To Change Your Thinking ...

 

  • Examine the evidence:  Instead of assuming that your impressions of someone are valid, examine the actual evidence for it.  Take a look around at how other people are responding to the same behaviors.  Is it possible that your assessment of that person is off-base?
  • The double-standard method:  Instead of putting someone down in a harsh, critical way, try to look at and respond to their behaviors as if your best friend were exhibiting them.  You might find that if the same behaviors were displayed by someone you love, you would be more willing to overlook them.

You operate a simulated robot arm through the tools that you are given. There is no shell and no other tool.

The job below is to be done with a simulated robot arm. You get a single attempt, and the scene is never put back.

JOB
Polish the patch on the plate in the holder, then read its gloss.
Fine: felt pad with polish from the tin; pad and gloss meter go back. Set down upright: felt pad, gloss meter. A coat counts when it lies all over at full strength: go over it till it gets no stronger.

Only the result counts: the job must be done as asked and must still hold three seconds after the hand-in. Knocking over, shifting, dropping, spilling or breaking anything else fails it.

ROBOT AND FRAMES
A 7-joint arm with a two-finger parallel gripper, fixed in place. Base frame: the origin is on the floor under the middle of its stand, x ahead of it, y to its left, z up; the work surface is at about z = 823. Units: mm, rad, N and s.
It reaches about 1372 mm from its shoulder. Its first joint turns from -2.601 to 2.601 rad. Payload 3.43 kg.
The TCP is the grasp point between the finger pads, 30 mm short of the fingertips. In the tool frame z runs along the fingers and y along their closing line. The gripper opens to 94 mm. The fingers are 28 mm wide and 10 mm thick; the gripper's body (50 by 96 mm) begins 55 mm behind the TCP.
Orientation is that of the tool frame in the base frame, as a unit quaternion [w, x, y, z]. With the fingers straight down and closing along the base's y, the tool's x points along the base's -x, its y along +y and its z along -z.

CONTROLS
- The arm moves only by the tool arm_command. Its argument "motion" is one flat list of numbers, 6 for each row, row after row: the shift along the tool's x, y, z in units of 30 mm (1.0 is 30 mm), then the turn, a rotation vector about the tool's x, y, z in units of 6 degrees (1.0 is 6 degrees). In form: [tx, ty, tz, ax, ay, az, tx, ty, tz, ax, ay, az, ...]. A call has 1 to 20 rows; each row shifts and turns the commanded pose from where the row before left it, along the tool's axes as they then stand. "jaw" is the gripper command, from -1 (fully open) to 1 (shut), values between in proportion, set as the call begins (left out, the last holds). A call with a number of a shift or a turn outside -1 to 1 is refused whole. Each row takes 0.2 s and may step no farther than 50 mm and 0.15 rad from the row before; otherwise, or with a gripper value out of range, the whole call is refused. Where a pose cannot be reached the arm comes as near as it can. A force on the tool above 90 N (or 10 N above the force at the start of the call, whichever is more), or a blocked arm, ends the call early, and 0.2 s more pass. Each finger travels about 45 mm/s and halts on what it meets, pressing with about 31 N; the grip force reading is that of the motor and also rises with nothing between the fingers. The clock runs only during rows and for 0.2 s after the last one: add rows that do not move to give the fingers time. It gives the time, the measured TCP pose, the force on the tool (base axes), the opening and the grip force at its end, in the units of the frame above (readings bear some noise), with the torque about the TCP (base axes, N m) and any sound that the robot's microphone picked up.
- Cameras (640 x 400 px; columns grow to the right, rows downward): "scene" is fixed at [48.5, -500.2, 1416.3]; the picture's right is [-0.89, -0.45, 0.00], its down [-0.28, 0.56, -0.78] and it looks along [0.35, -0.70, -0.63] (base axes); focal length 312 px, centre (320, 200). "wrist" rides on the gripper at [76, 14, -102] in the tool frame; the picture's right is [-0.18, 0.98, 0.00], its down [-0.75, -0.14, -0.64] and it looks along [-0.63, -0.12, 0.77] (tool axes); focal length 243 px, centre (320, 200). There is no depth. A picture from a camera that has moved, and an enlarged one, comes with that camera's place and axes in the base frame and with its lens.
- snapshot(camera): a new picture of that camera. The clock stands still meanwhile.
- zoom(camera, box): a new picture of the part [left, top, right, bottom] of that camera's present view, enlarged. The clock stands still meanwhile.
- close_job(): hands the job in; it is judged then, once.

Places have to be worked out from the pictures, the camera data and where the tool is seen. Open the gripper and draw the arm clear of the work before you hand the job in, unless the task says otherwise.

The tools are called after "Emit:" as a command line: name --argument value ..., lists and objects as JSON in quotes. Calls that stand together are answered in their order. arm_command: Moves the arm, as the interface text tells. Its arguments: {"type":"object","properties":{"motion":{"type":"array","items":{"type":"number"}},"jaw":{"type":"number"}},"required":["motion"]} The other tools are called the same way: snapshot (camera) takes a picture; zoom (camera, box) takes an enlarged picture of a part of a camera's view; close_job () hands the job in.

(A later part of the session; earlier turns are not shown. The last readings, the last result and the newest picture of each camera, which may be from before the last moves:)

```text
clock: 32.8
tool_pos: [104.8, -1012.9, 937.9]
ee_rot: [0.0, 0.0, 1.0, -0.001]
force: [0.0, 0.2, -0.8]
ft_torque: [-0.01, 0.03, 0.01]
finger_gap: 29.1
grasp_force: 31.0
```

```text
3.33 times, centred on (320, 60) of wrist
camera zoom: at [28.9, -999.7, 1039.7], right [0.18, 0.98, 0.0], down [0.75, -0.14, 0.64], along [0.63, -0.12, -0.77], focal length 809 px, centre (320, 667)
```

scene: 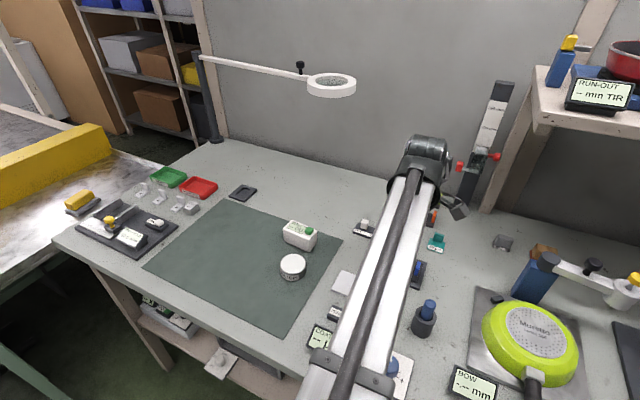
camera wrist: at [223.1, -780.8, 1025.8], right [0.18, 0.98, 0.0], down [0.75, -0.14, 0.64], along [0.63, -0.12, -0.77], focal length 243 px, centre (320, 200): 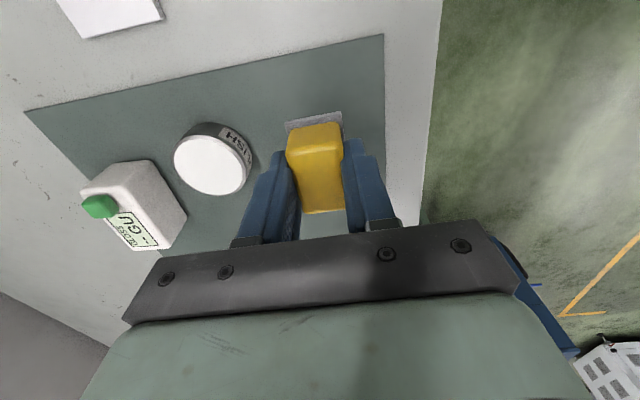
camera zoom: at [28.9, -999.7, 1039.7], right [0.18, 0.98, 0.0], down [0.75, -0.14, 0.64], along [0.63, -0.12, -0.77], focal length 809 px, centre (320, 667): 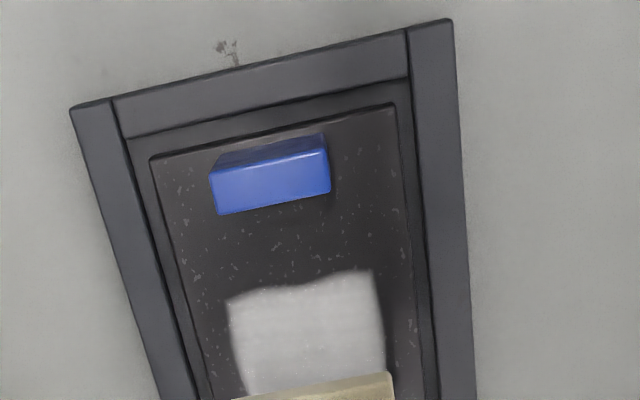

  • Thinking in shades of gray:  Instead of thinking about your interactions with someone in all-or-nothing extremes, rate it on a scale from 0-100.  Something that is not a complete success may still be rated as an 80 - far from  the zero you may have given it before.  Rating your interactions with your difficult person this way may cause you to realize that things aren't as bad as you thought.
  • Define terms:  When you catch yourself labeling a whole person with a word like "loser" or "jerk," define your terms.  You'll find there is no definition for loser or jerk, or many of the other negative labels we apply to people.  Be more specific and behavioral - this will force you to factor out specific behaviors and leave the whole person alone.
  • The semantic method:  When you find yourself using words like "always," "never" or "should," substitute language that is not so strong or emotionally loaded, like "sometimes" or "it would be better if."
  • Re-attribution:  Instead of automatically assuming someone is "bad" and blaming them entirely for the problem, think about the many factors that have contributed to it.  Then focus on solving the problem rather than blaming someone for creating it.
  • Cost analysis:  Make a list of what someone's negative behavior really costs you.  Is it keeping you from doing your job?  Affecing your health?  Ruining relationships?  Or is it only a problem when you focus on it?  For example, Joe annoys those around him at work by talking too loudly on the phone.  A close examination of what this really cost Sue, who sits next to him, revealed that it does cause her to lose concentration during the day, but she actually lost more time by dwelling on it than the actual behavior, itself, cost her.